This month on Trio, the cable network devoted to "pop, culture, TV," you'll find nothing but offensive comedy—mostly gags about blacks, women, violence, sex, Jews, rednecks, and war. At Trio, they call these jokes "uncensored comedy," although—in the interest of diction—programmers would do well to review Stanley Fish's sterling argument about false invocations of the First Amendment that ought to, but will not, put to rest the misconception that any comic who gets bumped from The Late Show With David Letterman has been "censored."
Still, in spite of its hint of sanctimony, Trio has curated a terrific lineup. Of course, it includes work by the gods, the rambunctious comics only power-prudes will admit to disliking: Lenny Bruce, the Smothers Brothers, Richard Pryor, Carroll O'Connor, and Chris Rock. But Trio also takes a real risk on those who command less reverence, either because they're lesser comics or because they're genuinely insulting. This second group includes Bill Maher, Sam Kinison, Andrew Dice Clay, Sandra Bernhard, and Amos 'n' Andy.

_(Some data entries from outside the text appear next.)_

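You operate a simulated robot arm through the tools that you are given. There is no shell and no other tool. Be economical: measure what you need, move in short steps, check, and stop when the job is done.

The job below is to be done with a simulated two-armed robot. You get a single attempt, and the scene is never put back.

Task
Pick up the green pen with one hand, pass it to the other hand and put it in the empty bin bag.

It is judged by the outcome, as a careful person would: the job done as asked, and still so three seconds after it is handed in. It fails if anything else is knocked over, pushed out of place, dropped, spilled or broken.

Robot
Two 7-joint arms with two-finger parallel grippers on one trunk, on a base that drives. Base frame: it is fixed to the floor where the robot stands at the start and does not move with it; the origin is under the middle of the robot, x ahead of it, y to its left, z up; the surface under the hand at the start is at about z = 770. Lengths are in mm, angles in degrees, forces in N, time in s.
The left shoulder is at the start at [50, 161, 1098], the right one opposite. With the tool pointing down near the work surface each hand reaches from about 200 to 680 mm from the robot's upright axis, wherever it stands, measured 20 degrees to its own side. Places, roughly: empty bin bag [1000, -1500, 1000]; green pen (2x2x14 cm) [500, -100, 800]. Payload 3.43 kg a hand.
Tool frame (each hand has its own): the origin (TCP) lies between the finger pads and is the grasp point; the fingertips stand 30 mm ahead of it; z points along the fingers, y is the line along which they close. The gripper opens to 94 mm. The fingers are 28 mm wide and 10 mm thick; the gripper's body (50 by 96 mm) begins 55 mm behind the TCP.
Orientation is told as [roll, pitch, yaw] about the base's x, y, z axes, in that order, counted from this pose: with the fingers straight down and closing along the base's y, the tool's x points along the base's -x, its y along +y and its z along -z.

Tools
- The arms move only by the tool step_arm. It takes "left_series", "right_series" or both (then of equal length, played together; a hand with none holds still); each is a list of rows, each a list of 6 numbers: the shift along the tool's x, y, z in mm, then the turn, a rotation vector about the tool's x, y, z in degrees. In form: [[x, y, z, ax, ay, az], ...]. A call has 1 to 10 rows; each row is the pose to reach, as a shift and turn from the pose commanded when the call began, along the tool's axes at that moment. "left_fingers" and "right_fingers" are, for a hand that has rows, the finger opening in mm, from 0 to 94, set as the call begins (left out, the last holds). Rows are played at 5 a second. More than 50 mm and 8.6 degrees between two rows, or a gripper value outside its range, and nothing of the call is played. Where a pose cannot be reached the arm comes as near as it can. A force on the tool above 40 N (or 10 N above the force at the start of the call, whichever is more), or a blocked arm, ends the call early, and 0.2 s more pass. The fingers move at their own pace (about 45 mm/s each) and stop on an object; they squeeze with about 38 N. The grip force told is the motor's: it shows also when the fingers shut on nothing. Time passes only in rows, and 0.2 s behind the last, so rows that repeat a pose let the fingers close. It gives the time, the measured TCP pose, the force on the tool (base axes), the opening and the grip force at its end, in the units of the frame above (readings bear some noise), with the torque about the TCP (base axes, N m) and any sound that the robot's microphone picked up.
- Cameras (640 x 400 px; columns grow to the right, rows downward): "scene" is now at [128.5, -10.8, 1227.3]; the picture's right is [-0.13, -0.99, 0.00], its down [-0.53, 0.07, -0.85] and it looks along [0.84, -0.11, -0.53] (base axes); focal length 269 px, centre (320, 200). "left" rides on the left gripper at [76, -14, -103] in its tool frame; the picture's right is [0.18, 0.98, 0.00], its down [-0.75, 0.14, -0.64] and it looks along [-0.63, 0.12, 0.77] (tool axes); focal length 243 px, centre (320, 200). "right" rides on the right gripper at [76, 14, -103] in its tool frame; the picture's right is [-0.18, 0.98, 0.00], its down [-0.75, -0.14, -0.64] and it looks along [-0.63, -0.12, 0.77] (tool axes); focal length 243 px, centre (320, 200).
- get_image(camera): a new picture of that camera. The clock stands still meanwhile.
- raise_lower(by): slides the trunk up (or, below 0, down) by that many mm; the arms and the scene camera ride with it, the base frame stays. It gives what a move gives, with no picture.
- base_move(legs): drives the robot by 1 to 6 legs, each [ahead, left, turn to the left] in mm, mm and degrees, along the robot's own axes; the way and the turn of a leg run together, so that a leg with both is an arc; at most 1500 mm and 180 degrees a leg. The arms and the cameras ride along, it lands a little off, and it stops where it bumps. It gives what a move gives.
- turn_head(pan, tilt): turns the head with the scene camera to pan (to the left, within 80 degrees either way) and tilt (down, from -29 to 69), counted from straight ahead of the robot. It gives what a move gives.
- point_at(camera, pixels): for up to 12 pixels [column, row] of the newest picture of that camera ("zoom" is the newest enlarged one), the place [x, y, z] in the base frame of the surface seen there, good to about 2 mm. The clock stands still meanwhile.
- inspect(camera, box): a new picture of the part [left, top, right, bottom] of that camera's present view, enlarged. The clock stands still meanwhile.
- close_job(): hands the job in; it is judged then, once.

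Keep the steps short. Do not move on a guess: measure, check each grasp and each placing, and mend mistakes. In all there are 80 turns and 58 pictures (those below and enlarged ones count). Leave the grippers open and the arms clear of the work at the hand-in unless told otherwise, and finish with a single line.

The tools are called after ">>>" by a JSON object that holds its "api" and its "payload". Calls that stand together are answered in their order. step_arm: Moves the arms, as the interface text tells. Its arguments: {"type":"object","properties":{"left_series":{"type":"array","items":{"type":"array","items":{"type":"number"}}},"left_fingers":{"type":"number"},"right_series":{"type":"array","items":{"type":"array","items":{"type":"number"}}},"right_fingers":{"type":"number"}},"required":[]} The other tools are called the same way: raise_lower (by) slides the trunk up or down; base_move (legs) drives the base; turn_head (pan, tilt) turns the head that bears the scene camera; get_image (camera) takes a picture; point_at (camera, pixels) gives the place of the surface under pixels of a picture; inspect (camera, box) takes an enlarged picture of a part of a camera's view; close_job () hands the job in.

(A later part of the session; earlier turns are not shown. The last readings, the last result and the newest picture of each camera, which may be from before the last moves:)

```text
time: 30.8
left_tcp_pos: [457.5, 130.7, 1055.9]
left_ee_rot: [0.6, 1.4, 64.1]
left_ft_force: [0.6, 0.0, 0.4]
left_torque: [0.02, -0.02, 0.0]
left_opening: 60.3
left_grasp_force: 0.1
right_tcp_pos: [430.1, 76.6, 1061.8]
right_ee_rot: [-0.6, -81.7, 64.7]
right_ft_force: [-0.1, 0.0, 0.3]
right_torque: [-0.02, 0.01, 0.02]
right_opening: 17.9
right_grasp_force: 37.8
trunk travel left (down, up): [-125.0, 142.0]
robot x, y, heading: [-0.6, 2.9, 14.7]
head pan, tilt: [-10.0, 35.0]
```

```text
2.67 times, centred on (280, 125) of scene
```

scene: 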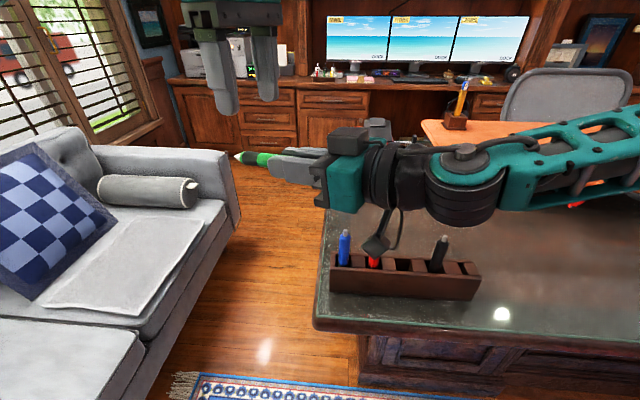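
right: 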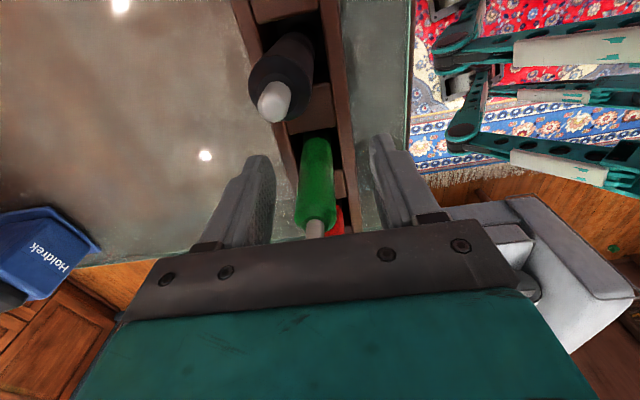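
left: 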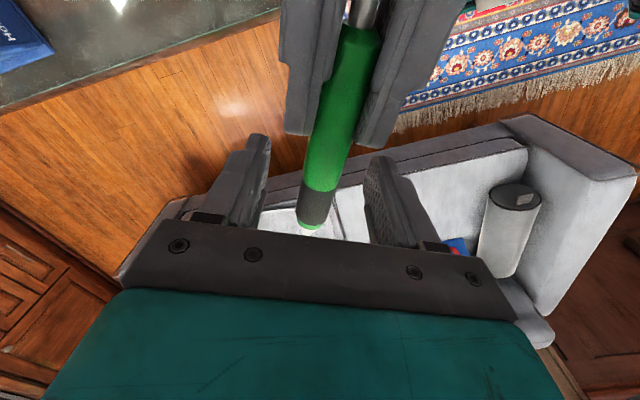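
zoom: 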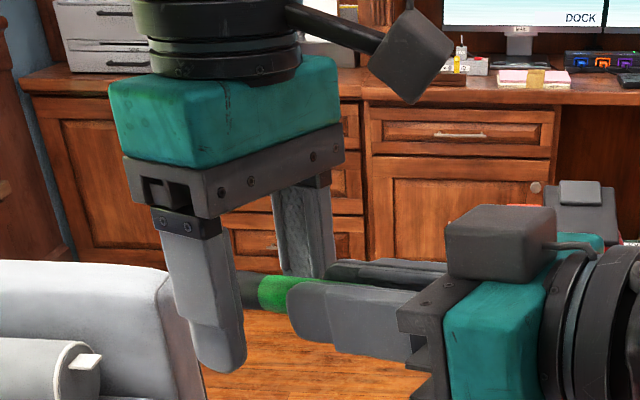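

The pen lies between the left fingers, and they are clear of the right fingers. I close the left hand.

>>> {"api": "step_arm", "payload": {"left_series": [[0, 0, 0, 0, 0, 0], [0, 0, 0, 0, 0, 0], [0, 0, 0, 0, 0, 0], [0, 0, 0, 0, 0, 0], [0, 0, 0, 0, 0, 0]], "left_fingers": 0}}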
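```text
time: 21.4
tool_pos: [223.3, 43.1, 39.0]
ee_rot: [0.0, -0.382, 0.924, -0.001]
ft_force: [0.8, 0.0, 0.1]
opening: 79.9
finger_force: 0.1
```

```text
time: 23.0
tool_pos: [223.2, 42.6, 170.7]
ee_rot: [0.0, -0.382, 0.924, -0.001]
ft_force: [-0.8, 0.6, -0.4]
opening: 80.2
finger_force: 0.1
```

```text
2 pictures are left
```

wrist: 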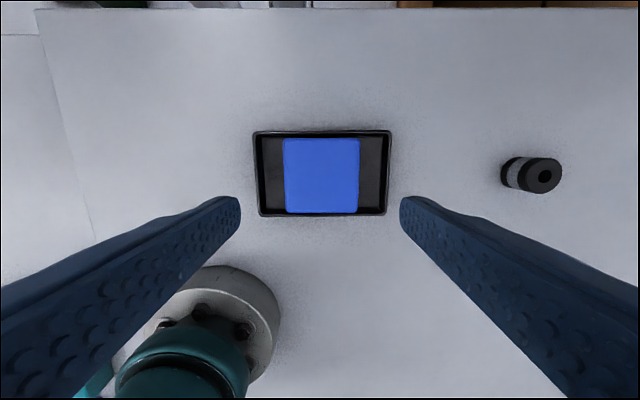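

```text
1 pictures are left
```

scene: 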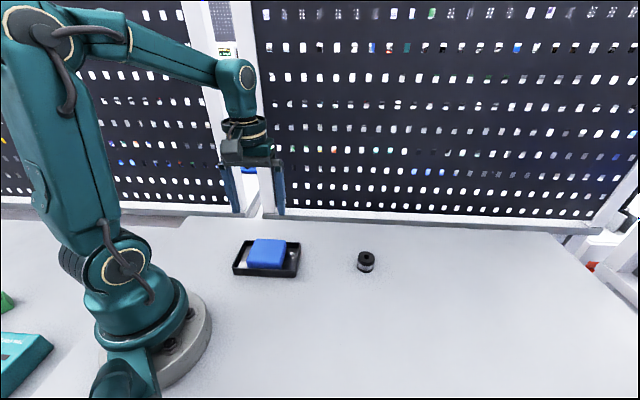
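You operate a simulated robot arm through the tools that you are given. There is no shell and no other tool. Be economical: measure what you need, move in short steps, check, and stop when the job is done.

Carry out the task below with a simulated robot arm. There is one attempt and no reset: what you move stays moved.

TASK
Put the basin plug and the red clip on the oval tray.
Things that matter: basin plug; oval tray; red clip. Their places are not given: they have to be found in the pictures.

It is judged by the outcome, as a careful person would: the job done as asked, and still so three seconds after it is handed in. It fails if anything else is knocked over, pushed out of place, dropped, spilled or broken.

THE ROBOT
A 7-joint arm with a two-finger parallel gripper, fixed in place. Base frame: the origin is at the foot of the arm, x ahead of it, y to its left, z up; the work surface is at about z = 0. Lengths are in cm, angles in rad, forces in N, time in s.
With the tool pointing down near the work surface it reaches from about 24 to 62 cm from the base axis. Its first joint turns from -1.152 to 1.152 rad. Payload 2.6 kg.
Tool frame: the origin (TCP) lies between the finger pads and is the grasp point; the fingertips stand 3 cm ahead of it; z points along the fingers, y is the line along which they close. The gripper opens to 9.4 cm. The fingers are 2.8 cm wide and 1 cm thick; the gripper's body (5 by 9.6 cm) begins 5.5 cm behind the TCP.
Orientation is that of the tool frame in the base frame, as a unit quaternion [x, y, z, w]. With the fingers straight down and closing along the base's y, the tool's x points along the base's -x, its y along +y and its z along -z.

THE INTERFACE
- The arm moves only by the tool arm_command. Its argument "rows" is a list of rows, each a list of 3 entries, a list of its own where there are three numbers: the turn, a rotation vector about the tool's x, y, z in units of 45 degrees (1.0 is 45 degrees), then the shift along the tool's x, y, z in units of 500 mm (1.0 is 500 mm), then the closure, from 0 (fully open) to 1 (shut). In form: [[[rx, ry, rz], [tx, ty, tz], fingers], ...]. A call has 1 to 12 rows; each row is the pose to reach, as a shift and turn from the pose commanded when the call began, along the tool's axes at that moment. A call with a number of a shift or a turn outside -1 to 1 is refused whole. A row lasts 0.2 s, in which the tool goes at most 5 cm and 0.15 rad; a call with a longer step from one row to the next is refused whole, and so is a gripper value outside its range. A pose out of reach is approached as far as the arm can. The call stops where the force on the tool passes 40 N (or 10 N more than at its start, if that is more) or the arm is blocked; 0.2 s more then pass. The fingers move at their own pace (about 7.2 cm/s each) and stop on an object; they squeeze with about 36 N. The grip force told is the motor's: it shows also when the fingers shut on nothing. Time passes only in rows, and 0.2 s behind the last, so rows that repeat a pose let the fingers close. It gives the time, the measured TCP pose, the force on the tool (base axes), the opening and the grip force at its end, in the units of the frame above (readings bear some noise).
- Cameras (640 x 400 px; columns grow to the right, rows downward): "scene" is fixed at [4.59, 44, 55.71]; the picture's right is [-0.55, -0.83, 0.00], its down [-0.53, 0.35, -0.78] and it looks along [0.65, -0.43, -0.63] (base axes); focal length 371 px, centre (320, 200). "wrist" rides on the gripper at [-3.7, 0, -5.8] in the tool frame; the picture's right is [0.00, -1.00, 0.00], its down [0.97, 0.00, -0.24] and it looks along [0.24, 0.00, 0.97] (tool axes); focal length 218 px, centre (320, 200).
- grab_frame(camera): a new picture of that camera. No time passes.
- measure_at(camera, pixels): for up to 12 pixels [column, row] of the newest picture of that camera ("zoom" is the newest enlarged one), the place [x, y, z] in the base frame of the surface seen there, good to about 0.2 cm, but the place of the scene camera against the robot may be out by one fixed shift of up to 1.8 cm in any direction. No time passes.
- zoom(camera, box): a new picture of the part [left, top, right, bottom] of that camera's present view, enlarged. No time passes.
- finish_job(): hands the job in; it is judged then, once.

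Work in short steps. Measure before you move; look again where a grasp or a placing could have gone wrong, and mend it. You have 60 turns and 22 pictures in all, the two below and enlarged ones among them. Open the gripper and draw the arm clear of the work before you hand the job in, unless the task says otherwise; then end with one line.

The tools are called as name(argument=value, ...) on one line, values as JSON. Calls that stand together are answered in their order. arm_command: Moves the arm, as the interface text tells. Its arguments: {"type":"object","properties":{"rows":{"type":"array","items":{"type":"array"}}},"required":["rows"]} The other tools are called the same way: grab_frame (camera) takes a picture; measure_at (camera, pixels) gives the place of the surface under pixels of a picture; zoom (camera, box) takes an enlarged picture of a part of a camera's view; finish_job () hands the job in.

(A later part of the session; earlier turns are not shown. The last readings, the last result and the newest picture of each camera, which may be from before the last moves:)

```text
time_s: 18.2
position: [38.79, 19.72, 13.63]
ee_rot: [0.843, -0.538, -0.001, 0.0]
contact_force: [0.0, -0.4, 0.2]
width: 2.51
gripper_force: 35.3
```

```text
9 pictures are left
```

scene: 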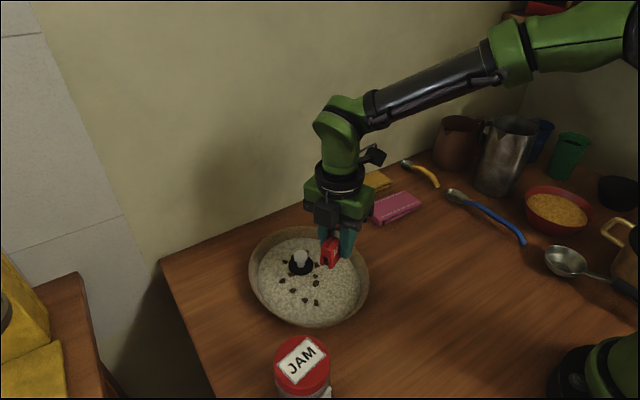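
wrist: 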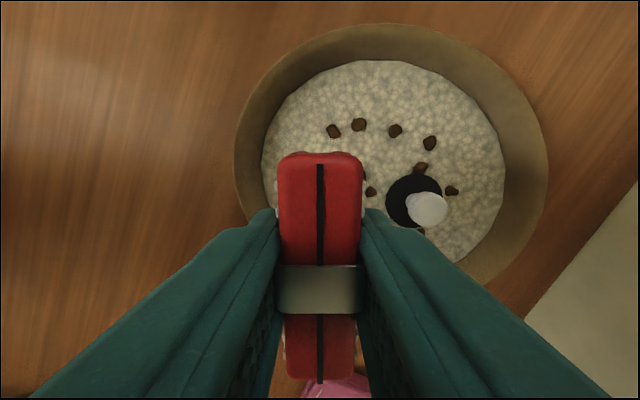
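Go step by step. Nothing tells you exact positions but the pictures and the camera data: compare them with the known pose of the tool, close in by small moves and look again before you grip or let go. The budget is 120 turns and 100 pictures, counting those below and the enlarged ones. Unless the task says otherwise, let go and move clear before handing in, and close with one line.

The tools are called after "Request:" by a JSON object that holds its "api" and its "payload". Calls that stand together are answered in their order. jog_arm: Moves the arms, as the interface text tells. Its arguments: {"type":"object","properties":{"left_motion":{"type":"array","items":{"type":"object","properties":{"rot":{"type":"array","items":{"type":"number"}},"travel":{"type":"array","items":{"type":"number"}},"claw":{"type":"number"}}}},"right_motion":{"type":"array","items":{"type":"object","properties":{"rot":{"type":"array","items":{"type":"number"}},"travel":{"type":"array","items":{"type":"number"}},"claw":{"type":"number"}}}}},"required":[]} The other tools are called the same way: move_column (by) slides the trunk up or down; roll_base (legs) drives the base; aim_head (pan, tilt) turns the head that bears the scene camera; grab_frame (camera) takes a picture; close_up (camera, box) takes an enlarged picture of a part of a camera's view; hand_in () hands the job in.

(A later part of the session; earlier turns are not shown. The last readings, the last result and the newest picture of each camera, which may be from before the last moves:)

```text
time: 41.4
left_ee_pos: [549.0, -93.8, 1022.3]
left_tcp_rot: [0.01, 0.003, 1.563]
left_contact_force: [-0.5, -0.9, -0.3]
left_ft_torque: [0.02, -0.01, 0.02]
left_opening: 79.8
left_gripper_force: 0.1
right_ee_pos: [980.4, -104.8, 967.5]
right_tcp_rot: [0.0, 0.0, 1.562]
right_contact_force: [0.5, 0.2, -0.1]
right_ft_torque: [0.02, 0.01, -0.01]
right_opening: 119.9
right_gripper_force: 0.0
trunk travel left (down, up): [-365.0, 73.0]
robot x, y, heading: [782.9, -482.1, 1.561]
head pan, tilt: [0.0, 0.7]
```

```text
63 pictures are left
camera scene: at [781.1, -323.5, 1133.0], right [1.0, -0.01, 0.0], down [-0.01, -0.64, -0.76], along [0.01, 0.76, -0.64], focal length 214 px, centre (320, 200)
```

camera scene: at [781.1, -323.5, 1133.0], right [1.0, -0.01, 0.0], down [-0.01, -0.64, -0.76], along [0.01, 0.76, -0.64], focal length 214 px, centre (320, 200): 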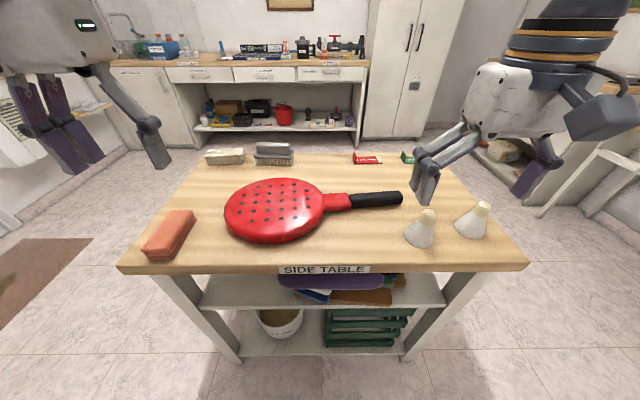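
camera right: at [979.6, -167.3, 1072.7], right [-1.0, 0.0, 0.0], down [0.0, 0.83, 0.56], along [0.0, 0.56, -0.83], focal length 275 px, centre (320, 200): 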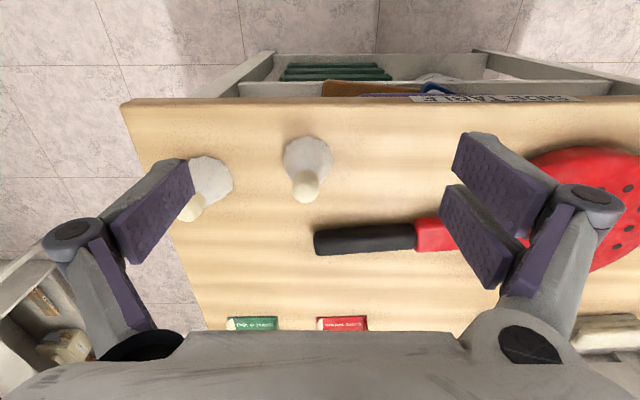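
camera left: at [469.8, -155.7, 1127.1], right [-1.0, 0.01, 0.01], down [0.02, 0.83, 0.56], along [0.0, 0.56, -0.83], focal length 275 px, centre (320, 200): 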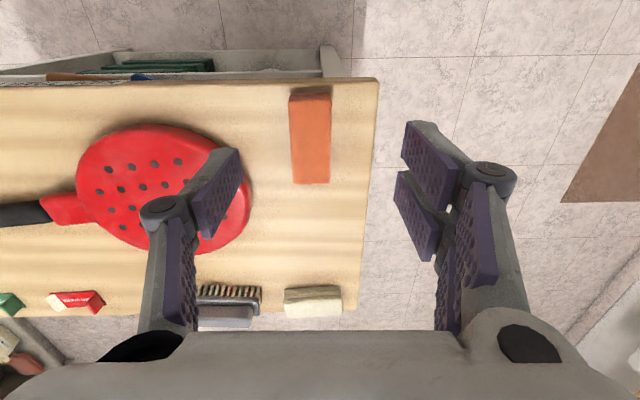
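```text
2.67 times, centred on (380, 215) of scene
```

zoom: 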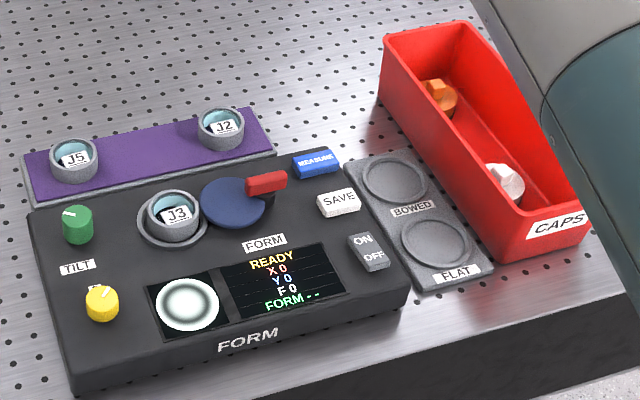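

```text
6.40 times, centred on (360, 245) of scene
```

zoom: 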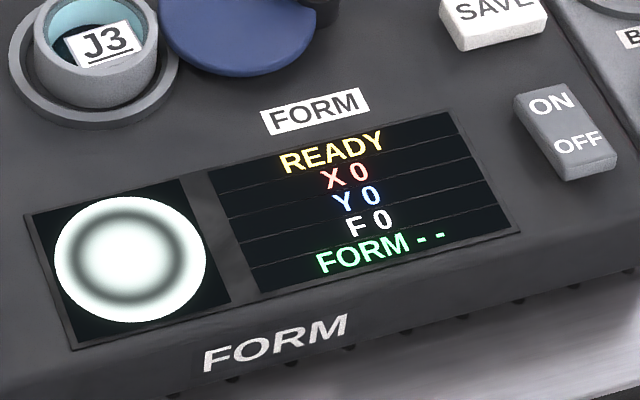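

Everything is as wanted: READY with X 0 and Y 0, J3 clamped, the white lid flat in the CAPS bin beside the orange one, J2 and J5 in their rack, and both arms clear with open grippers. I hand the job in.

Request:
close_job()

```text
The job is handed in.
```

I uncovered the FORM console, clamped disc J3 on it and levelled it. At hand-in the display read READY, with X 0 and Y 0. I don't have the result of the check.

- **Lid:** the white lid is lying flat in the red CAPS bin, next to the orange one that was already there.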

Just as it did in March, when it broadcast a month of iconic movies from the 1970s, Trio has assembled documentaries to put the most incendiary material in context. Uncensored Comedy: That's Not Funny!, which premiered last week, attempts to explain the virtues of humor that infuriates people. Along the way, it makes highhanded statements about comedy's power to pierce pretense and lies; to challenge orthodoxy; to purge the world of toxins; and to—no joke—cure the sick. "It's hard to laugh when the whole nation is depressed," the voice-over intones. "But when we laugh, we feel better, and healing can begin. And that's what comedy does."
Fortunately, Uncensored Comedy also rebroadcasts some of the most original moments in comedy, from Sam Kinison's shrieks to South Park highlights to Susie Essman's inspired shrewishness on HBO's Curb Your Enthusiasm. (Once the show's narrator shuts up, the healing can begin.) Many of the interviews—with Dave Chappelle, Jon Stewart, Jimmy Kimmel, and Bill Maher—are brightly pragmatic. After all, these guys are not martyr comics who have to move to Paris to slam the president; they are workaday TV stars wrestling with comedy's most stubborn questions. Can Jesus Christ be a comic figure? Should blackface be completely forbidden? Gags about wife-beating? Is the word "nigger" liberating (as Richard Pryor once thought) or depressing (as he subsequently thought)? Or is the word only depressing when uttered in what one black comic calls "mixed company"?
The Texas comic Bill Hicks, who was by turns embraced and rejected by American audiences for his raunchy, ideological humor, is a central figure in these debates. Recognizing this, Trio has made the boozy, sweaty comic the subject of his own documentary: Outlaw Comic: The Censoring of Bill Hicks, which premieres on June 15. As the title implies, a certain sophistry about censorship propels the narrative, but if you can ignore it, Hicks' stand-up is worth a second—or first!—look. (Hicks died of pancreatic cancer in 1994.) A hard-left Texan who considered George H.W. Bush an apocalyptic tyrant, Hicks also had an incongruously effortless style. On the many tapes of his club act, he doesn't gear up for a joke at all; he seems indifferent to how he looks. His impressions, too—of a seductive little girl or a loud bird or Jay Leno—appear unstudied, just accurate enough to keep a story moving; it takes a minute to realize they are also pitch-perfect. If the writing in Outlaw Comic is heavy-handed—the refusal to air a segment he taped for Letterman is treated as an outrage akin to Stalin's execution of dissident poets—Hicks' performances are exactly the opposite.
Finally, after watching Uncensored Comedy and Outlaw Comic, you might be tempted to applaud your own imperviousness to minor slights: Right-wing satire, left-wing rants—nothing offends you. But Trio dispels this smugness with another show airing this month. Sick Humor is a downbeat program, a low-fi look at the brutal, topical one-liners that are said to germinate on Wall Street. Unidentified people have been recruited to tell these jokes on Sick Humor, and they speak largely in deadpan. Running simultaneously is archival footage of emaciated African children, planes hitting towers, Jeffrey Dahmer in leg irons, Jews behind barbed wire. The old upsetting images, coupled with the flat rendering of the jokes (often by prim-looking women), is surprisingly disconcerting. "Why do black men cry during sex?" one girl says. "The Mace."
All right, so maybe you find that one tame. But if you think you're unoffendable, sit through a run of Holocaust and AIDS jokes, delivered like poison by pleasant Nurse Ratcheds. It's enough to make you cry during comedy.